• _Directive 1_
In the selection, find "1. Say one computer" and reproduce everything up to and including "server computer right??".

________

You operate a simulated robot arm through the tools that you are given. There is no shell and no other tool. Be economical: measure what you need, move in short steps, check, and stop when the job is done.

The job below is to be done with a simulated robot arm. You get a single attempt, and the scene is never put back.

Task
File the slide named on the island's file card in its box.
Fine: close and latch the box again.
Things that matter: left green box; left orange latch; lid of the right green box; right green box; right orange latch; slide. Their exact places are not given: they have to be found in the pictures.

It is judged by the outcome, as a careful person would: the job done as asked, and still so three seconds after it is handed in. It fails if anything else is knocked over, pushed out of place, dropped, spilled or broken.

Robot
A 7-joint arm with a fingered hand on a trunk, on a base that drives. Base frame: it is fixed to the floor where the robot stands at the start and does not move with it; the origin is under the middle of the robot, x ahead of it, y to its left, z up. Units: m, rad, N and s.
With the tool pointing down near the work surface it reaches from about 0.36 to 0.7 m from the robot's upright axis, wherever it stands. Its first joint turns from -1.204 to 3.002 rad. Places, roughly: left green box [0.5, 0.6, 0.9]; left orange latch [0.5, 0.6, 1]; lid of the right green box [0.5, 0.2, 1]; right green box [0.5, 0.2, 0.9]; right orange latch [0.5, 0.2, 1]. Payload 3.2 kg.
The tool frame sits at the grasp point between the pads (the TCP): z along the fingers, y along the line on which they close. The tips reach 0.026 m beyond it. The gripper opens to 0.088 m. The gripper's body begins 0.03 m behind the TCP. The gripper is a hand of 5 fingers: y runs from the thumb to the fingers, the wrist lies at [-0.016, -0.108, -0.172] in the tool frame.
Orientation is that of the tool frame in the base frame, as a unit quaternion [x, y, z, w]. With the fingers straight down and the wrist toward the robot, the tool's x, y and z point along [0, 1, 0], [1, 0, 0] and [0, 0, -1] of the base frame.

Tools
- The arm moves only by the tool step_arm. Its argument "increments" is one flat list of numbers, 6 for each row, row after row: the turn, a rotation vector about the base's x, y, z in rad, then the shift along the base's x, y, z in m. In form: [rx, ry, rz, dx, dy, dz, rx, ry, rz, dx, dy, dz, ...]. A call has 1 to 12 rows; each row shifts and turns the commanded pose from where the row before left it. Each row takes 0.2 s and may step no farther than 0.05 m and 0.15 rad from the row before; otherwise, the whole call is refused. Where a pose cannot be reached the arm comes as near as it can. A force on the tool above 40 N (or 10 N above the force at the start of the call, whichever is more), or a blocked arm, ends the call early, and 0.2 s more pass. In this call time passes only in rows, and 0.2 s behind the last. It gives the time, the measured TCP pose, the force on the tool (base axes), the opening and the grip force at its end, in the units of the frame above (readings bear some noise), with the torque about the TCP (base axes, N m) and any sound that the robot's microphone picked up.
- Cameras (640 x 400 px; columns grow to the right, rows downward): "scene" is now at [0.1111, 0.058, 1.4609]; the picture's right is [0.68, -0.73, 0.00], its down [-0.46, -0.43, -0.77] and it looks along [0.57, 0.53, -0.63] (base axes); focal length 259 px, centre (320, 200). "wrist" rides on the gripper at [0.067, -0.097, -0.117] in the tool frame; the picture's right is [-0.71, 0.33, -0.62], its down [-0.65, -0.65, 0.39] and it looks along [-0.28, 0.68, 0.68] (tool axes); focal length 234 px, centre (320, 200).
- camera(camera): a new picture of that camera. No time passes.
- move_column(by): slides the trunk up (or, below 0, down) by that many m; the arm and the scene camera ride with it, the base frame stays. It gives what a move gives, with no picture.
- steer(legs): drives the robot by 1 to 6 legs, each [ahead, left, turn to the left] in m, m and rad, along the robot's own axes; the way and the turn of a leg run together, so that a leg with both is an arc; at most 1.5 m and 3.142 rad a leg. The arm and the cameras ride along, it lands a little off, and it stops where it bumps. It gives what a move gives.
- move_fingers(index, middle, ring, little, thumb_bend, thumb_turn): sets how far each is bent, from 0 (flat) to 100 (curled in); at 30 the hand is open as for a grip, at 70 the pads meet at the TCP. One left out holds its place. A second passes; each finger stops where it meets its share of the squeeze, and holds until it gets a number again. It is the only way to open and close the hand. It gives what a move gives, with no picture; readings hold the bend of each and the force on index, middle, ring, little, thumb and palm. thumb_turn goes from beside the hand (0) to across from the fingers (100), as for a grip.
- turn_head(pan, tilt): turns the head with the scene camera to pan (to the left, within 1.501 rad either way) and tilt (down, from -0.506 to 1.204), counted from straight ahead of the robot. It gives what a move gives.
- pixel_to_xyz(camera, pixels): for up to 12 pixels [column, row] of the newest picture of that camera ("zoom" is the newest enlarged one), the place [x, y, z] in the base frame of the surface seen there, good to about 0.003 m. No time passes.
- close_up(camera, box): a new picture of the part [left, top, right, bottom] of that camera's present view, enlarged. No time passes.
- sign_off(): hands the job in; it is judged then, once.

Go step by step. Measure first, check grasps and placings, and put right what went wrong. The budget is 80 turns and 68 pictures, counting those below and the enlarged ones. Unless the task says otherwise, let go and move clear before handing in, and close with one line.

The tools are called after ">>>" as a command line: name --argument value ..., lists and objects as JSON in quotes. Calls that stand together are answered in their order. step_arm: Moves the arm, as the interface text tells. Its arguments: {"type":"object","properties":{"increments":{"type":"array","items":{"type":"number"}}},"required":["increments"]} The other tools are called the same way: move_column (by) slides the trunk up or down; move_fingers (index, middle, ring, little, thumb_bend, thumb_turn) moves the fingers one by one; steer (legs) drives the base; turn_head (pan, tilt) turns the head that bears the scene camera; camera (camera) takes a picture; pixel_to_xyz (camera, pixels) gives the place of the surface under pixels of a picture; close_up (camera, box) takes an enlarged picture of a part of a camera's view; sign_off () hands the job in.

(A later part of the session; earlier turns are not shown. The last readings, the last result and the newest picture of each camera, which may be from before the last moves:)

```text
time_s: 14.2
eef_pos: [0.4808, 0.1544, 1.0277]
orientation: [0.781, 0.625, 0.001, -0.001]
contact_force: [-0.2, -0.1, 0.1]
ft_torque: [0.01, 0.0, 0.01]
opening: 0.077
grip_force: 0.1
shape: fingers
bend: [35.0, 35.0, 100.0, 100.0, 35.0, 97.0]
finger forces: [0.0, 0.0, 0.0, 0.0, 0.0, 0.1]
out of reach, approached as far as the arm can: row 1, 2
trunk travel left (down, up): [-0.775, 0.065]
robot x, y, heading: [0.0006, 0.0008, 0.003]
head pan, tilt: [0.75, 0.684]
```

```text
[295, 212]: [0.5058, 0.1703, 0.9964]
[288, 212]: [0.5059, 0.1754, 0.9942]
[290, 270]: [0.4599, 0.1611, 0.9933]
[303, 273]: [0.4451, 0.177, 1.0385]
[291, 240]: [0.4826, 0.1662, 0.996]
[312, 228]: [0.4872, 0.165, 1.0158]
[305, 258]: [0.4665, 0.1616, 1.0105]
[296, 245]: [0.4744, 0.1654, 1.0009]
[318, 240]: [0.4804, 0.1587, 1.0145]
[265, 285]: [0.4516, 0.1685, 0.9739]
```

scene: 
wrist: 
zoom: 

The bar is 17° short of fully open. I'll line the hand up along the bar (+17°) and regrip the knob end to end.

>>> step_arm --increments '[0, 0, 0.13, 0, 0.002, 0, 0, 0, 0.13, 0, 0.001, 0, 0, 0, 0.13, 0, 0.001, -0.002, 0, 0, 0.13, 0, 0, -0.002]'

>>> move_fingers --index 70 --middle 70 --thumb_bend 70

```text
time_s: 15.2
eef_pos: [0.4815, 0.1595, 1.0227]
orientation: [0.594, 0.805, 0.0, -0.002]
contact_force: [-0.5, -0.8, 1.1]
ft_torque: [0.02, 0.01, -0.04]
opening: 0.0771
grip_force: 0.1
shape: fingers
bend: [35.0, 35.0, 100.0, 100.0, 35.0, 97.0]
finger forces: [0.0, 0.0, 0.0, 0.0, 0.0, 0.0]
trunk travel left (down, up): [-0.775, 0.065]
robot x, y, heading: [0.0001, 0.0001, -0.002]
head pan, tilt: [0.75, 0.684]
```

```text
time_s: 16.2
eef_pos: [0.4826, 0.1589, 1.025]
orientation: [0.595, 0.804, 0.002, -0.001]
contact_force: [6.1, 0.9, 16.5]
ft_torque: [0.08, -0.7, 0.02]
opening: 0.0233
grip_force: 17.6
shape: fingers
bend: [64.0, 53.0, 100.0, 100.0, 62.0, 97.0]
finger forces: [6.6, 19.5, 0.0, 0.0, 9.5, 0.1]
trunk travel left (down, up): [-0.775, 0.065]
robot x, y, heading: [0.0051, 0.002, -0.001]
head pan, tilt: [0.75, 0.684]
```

________

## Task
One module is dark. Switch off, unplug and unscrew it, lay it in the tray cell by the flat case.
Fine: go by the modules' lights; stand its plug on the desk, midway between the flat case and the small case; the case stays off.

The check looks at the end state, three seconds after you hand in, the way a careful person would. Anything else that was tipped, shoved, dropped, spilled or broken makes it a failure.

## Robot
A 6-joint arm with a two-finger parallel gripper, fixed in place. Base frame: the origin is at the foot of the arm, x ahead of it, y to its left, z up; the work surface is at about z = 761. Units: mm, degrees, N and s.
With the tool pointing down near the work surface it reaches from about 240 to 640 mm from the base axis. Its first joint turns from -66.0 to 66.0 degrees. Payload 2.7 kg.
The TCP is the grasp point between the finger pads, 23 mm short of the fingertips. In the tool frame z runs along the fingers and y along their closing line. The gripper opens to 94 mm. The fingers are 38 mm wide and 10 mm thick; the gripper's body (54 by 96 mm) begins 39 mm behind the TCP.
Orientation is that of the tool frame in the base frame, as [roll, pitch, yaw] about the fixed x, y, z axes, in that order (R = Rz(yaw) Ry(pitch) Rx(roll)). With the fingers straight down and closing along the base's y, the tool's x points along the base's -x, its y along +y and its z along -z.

________

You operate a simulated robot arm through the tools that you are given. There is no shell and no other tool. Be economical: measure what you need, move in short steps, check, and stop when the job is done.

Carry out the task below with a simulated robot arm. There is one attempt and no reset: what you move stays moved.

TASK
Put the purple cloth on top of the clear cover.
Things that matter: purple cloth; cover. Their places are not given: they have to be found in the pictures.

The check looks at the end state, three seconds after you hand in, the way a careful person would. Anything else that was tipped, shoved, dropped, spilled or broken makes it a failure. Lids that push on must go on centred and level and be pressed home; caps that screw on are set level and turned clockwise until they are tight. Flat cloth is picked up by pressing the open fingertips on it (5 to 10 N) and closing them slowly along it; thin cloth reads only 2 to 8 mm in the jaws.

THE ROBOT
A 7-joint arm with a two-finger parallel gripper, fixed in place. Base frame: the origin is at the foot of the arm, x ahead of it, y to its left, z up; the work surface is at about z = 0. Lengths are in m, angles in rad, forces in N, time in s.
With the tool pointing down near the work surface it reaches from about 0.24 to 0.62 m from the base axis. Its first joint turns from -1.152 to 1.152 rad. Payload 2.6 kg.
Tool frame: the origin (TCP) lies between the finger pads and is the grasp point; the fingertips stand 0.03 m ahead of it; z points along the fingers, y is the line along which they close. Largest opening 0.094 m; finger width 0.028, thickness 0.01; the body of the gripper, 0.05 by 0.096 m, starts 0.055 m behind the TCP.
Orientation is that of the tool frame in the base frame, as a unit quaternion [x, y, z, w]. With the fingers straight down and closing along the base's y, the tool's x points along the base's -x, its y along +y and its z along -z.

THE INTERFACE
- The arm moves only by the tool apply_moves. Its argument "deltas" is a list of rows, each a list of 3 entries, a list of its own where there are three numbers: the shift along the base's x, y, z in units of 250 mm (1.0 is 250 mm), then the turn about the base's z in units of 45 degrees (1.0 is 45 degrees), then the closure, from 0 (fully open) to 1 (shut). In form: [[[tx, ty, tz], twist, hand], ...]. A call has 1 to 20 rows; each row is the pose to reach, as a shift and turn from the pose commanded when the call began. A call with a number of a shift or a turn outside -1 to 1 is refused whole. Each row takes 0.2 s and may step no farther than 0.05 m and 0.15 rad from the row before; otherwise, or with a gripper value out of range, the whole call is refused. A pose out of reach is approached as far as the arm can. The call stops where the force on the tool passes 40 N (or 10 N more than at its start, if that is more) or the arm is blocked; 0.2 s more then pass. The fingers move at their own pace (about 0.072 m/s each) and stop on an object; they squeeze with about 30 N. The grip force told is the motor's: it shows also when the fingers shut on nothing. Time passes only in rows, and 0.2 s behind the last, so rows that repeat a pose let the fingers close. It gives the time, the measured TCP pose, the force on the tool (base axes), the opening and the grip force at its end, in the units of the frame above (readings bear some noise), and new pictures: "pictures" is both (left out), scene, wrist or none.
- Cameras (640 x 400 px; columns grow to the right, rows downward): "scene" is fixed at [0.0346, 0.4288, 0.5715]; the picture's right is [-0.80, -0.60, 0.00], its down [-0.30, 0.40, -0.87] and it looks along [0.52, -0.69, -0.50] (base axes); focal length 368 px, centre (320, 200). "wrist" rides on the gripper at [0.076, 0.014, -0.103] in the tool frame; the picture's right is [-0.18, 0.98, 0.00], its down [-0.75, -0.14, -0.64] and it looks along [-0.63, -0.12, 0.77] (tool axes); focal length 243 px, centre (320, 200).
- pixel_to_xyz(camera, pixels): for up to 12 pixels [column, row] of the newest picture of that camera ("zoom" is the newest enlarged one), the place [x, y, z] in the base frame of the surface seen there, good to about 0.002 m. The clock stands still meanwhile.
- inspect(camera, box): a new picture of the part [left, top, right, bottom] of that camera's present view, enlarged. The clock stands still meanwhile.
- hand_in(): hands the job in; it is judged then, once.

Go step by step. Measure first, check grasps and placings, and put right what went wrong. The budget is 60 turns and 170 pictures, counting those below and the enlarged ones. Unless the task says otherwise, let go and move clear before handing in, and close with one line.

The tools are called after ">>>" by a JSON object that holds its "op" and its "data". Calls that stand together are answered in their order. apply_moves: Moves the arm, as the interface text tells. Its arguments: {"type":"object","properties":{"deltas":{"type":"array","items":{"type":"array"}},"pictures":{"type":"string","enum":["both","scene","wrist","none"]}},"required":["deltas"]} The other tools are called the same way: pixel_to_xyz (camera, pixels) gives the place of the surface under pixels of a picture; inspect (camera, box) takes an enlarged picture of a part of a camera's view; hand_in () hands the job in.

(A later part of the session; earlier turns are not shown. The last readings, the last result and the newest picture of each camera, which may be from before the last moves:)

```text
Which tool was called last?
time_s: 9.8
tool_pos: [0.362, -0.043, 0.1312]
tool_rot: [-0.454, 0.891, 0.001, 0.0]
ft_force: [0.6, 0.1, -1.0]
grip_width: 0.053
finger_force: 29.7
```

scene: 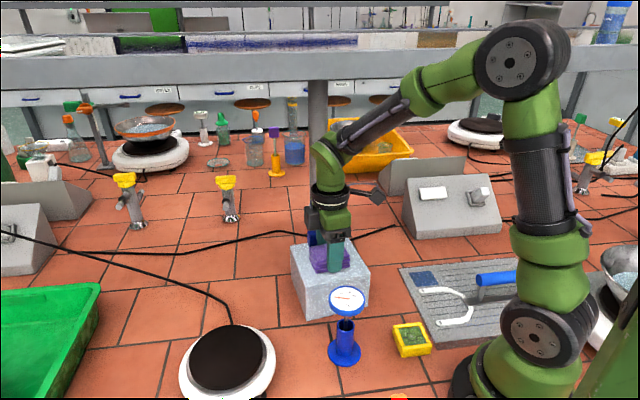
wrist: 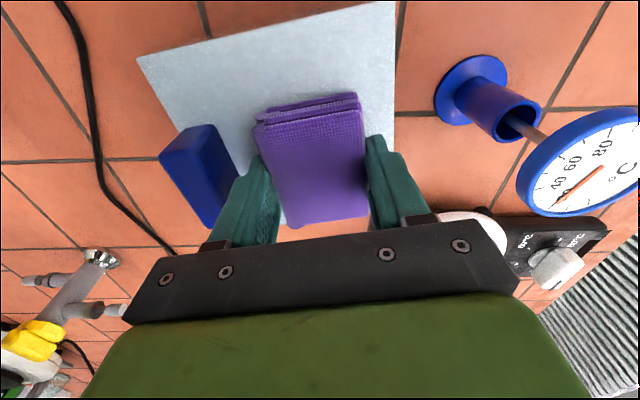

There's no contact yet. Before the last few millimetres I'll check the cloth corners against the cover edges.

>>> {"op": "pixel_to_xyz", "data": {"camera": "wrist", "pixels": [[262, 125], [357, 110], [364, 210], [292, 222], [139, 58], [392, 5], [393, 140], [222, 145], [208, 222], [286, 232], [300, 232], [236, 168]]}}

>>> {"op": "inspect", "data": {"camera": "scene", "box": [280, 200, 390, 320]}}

________

• _Directive 2_
Starting at the line that contains "File the slide" and ending at the line that contains "Things that matter: left", repeat each line exactly, both ends included, and nothing else. Give them as a Markdown table with the columns Row and Content: a running number and the line, blank lines left out.

• _Selection_
________

6

I have just started learning socket programming and am finding it pretty interesting. Currently I am making the server and the client on the same computer and hence I can have the ip address as the loopback address, 127.0.0.1 and everything seems to work fine!!

But now I was thinking of having two computers and doing the thing.. I have the following questions

  1. Say one computer is Server and another is Client. Now, should the server code reside on the server computer and the Client code on the client one?
  2. In the server code when we are providing the ip address for bind(), it should be the ip address of the system that we can find through ipconfig or it should still remain the loopback address?
  3. In the client code, I guess the ip address of the destination should be that of the server computer right??
  4. And the last and the most important thing, HOW DO I CONNECT THE TWO COMPUTERS??

________

• _Finished answer 1_
1. Say one computer is Server and another is Client. Now, should the server code reside on the server computer and the Client code on the client one?
  2. In the server code when we are providing the ip address for bind(), it should be the ip address of the system that we can find through ipconfig or it should still remain the loopback address?
  3. In the client code, I guess the ip address of the destination should be that of the server computer right??

• _Finished answer 2_
| Row | Content |
|---|---|
| 1 | File the slide named on the island's file card in its box. |
| 2 | Fine: close and latch the box again. |
| 3 | Things that matter: left green box; left orange latch; lid of the right green box; right green box; right orange latch; slide. Their exact places are not given: they have to be found in the pictures. |